The show’s writing is really interesting, as the campy dialogue makes it unique. While a lot of Lynch’s earlier and later works included this style of dialogue, in Twin Peaks it worked particularly well, as it was less jarring and unrealistic than his earlier works. While it wasn’t the most realistic approach to dialogue, it was just exaggerated and campy enough to come across as charming or creepy or whatever other emotion was intended. The characters wouldn’t be so well done if not for the dialogue. The show is remembered for some of its iconic lines, the ones that are still being referenced today, like the “damn fine cup of coffee” line said by Cooper, which is just another reason the show’s dialogue is so unique.
There are a lot of creepy, and some terrifying, moments in Twin Peaks. Like a lot of his earlier and later works, a lot of these moments make very little sense and don’t make any more sense as the series continues. All of the scenes in the Black Lodge, for example, make very little sense, but are terrifying nonetheless. The Black Lodge is to this day one of my favorite TV show settings because it’s both simple yet effective. A couple of chairs, a statue, and a red curtain backdrop create this eerie, unsettling atmosphere. The characters within the black lodge, particularly the Man from Another World, (the man in the red suit) also work to add creepiness. The Man from Another World is both visually unsettling because of his size and facial structure, and unsettling through his dialogue and his actions. He seems interested in Cooper in almost a predatory way, and nothing he says makes sense. Therefore, his presence allows for chilling scenes.

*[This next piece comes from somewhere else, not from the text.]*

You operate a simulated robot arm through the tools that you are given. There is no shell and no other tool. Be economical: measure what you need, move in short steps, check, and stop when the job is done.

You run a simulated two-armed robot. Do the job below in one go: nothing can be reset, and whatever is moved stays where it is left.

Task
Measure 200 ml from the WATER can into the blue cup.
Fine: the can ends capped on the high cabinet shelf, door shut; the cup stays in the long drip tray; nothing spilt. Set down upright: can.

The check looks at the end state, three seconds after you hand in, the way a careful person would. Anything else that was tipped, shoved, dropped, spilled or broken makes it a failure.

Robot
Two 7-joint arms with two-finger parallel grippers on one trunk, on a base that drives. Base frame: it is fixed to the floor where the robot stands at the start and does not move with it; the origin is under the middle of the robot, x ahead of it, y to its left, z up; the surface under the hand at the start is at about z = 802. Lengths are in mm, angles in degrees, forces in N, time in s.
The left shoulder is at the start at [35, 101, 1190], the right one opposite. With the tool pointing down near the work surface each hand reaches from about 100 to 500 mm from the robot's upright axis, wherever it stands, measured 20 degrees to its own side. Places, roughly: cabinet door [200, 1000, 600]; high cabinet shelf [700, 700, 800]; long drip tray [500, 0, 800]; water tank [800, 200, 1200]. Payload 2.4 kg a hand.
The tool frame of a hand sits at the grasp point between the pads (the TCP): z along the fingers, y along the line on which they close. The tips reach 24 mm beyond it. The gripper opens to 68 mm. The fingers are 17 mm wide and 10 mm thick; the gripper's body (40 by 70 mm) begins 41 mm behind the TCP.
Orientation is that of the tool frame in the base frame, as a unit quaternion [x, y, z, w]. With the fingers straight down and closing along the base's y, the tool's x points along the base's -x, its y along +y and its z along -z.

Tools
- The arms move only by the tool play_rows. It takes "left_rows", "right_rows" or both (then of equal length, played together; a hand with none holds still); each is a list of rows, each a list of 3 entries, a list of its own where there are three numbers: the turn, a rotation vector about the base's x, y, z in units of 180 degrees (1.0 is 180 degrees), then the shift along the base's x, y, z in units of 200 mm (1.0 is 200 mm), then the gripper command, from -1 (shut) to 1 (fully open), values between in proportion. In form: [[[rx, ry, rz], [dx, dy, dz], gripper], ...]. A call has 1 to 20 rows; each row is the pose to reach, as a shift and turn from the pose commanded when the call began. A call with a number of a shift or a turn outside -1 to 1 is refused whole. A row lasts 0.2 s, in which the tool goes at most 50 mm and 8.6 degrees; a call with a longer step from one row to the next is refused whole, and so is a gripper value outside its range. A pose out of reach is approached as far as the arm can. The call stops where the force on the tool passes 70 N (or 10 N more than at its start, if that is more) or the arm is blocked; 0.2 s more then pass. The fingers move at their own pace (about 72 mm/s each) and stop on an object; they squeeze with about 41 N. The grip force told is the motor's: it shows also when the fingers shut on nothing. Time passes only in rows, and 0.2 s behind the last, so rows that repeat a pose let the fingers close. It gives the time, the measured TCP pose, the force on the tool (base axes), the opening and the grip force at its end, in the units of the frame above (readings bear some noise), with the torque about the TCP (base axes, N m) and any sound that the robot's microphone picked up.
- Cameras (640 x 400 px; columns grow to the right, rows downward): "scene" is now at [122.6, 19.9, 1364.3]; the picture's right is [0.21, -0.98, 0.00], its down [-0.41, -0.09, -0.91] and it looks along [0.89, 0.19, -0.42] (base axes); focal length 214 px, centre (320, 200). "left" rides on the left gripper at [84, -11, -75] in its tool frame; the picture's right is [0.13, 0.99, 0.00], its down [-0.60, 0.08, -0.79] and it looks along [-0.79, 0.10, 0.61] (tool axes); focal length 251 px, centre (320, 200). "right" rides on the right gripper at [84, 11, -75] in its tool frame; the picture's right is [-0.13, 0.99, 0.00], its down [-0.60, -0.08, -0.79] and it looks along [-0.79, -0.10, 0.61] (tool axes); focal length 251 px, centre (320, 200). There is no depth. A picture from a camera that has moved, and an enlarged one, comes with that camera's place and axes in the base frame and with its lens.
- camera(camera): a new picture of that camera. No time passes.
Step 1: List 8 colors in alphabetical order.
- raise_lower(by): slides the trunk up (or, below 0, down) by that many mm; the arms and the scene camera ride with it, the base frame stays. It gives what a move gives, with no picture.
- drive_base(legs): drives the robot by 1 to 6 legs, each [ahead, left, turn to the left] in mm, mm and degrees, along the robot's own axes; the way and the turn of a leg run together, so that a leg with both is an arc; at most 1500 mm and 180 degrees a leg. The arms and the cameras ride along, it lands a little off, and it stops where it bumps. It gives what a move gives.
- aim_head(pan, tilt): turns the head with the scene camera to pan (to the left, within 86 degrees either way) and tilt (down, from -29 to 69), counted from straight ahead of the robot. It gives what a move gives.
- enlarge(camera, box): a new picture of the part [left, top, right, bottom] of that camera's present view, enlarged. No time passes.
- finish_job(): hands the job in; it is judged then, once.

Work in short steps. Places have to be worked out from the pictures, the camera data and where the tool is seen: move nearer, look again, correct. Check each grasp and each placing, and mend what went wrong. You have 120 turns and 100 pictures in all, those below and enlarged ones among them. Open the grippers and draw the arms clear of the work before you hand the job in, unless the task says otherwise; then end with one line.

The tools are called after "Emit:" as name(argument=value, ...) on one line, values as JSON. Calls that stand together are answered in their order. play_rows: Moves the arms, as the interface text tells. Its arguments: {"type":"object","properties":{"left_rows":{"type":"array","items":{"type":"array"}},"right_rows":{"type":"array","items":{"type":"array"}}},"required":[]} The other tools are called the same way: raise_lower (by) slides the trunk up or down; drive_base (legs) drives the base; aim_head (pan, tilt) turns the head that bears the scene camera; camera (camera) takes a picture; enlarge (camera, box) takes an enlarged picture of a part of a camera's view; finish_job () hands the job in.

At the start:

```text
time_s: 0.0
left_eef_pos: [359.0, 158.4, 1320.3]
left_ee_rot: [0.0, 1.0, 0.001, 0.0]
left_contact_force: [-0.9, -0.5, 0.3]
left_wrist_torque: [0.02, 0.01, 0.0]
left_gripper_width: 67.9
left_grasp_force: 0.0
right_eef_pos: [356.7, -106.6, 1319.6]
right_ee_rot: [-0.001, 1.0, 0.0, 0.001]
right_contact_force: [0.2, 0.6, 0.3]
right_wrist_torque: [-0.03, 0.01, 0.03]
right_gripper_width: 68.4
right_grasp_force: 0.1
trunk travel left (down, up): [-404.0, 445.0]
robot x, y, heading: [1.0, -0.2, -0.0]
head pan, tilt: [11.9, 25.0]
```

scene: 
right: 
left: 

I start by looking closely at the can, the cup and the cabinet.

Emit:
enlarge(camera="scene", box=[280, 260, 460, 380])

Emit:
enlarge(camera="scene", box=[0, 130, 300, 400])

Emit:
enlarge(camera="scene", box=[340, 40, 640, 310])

The music is excellent as well, really helping with the series’ atmosphere.
For those of you that have seen my previous David Lynch reviews, you’d know his movies are bizarre. Twin Peaks is no different. Ultimately, if you understand this going into it, you can enjoy the show for what it is. But, if that’s not your thing, this won’t be the show for you. It’s impossible to enjoy the show without having some appreciation for it’s nonsensical nature.

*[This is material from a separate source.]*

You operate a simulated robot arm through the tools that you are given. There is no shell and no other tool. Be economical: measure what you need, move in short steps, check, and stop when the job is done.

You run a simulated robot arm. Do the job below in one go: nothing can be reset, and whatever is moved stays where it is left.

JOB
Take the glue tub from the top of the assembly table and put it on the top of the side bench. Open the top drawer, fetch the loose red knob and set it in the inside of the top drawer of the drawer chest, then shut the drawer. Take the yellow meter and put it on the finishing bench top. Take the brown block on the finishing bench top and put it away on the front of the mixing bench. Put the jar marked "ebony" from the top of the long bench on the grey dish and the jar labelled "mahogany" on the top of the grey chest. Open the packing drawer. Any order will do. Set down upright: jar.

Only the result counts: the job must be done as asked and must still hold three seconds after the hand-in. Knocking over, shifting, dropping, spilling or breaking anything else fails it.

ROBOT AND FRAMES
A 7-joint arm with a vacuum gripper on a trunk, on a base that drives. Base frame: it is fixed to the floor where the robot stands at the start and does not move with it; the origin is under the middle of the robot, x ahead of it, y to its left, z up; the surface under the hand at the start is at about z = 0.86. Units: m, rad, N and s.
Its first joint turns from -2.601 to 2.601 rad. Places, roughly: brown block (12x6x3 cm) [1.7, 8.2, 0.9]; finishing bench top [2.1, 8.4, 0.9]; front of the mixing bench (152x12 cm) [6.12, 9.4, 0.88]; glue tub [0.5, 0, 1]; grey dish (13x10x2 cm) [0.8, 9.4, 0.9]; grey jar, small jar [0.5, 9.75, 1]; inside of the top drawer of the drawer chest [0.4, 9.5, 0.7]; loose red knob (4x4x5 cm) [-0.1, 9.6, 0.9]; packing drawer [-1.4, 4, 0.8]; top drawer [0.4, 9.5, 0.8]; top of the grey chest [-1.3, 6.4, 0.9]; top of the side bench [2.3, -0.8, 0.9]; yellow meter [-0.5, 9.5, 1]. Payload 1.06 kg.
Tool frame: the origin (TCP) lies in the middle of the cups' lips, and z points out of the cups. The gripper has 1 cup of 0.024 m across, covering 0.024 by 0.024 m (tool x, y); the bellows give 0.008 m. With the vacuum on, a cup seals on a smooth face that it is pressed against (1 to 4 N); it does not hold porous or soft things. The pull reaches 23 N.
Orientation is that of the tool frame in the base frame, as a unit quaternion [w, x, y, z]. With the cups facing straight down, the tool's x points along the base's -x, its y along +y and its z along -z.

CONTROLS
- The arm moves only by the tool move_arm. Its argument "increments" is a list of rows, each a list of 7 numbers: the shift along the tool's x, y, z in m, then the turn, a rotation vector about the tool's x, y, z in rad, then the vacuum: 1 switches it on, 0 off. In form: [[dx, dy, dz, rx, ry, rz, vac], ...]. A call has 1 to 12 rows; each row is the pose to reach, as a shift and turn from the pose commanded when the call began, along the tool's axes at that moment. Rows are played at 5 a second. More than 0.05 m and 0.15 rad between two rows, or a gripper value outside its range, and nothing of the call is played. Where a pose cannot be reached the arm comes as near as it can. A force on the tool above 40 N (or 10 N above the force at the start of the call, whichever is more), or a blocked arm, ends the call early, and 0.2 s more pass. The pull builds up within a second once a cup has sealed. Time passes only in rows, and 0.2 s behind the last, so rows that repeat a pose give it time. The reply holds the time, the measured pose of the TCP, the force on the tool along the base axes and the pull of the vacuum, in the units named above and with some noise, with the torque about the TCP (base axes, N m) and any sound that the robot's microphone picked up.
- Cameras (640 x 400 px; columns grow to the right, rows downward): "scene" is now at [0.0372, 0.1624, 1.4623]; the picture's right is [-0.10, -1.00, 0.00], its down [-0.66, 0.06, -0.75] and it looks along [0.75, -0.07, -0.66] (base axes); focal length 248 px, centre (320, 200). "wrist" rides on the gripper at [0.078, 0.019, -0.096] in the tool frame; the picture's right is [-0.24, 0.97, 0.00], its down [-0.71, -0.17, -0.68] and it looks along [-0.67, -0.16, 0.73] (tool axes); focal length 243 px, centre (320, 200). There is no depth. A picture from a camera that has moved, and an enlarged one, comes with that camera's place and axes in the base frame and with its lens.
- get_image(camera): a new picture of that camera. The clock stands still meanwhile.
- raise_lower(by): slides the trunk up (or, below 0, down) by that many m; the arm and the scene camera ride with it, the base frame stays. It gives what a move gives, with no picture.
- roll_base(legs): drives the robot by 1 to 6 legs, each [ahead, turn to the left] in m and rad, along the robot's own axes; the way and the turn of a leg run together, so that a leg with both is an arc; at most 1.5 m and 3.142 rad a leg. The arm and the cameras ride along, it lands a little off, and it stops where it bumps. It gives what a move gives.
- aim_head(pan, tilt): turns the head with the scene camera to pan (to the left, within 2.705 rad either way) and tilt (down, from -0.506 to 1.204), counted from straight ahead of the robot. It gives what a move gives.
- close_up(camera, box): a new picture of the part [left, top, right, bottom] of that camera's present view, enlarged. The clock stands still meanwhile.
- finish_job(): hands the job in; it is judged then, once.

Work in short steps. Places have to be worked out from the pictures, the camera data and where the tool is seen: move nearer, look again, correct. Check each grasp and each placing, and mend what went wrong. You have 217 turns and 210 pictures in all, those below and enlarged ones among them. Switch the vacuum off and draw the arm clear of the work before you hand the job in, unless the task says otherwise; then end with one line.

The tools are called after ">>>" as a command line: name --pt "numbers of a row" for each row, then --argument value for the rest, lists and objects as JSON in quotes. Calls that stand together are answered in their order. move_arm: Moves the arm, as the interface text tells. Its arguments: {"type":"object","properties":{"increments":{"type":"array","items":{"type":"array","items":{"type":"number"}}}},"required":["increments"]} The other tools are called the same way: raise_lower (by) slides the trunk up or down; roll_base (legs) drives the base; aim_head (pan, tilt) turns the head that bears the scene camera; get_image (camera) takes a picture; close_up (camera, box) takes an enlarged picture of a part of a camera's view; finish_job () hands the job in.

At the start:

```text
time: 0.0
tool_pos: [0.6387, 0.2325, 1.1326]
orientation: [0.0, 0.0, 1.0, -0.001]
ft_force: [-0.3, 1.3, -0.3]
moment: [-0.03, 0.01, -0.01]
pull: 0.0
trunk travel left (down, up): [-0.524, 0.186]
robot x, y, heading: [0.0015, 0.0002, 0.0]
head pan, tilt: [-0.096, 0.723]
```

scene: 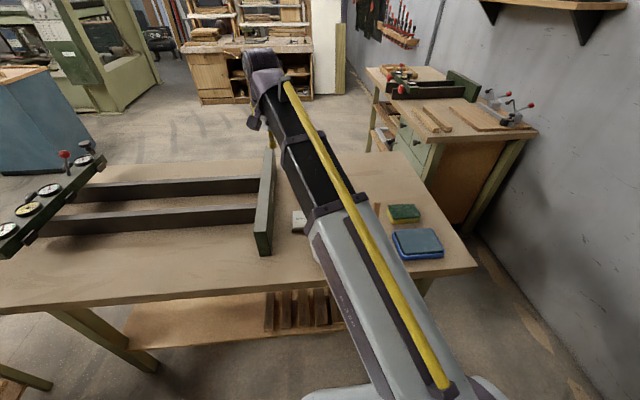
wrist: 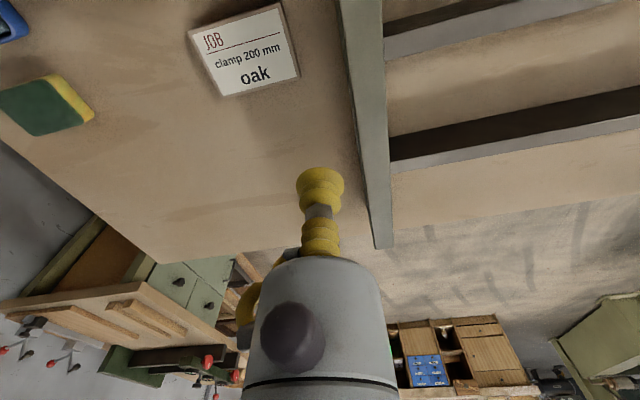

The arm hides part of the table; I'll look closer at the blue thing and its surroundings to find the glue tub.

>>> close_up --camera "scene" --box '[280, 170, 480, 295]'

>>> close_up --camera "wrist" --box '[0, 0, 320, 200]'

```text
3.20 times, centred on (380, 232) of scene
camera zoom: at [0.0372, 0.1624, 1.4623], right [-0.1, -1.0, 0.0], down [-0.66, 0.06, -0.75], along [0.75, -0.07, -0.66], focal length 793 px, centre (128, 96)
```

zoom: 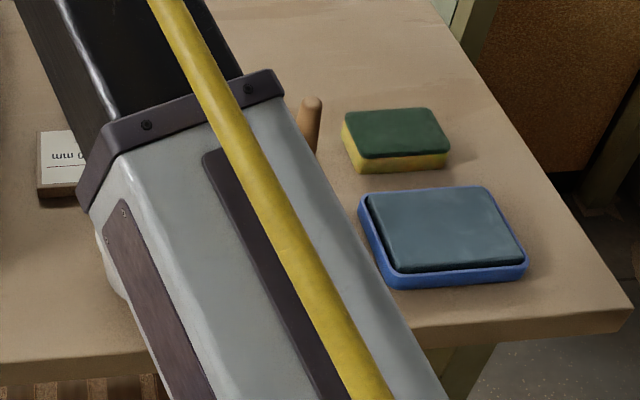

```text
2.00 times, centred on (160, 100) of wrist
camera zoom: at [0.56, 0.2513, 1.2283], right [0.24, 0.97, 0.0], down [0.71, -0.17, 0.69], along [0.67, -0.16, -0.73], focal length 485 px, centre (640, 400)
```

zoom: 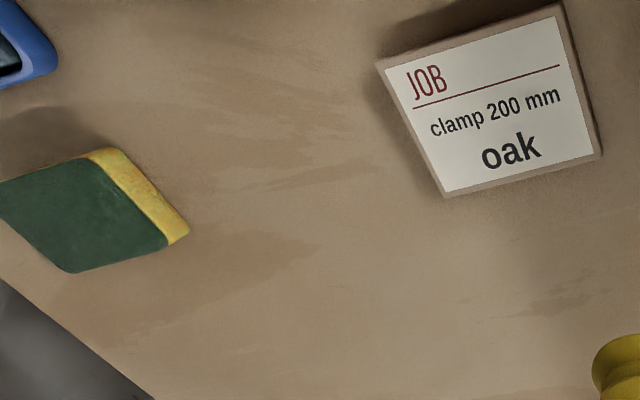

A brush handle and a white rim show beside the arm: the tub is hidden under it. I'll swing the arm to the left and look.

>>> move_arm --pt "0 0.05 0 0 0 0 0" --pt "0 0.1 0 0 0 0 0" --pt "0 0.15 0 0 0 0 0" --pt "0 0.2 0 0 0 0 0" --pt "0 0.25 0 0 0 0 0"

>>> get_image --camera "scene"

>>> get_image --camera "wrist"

One small nitpick of this series is that while we see a lot of the double life version of Laura Palmer, including her cocaine addiction and her affair, but we never see the part of Laura that was the homecoming queen. We see how she was a kind person, but we don’t see the good girl that contrasts greatly with her prostitution and drug addiction, we only see the bad. We are told of the good, but never shown, and as a result the contrast between these two personas is less real then it could’ve been.
Another small nitpick is that the character of Maddy Ferguson was unnecessary. She’s mostly there as a Laura Palmer look-a-like, while being a Laura Palmer act-a-like as well. The entire reason she’s there is to give Sheryl Lee, the actress who plays both characters, more screen time. Ultimately, the series could’ve done without her.
This series is really impressive in a lot of ways, and is definitely worth the watch for those who can appreciate strange things.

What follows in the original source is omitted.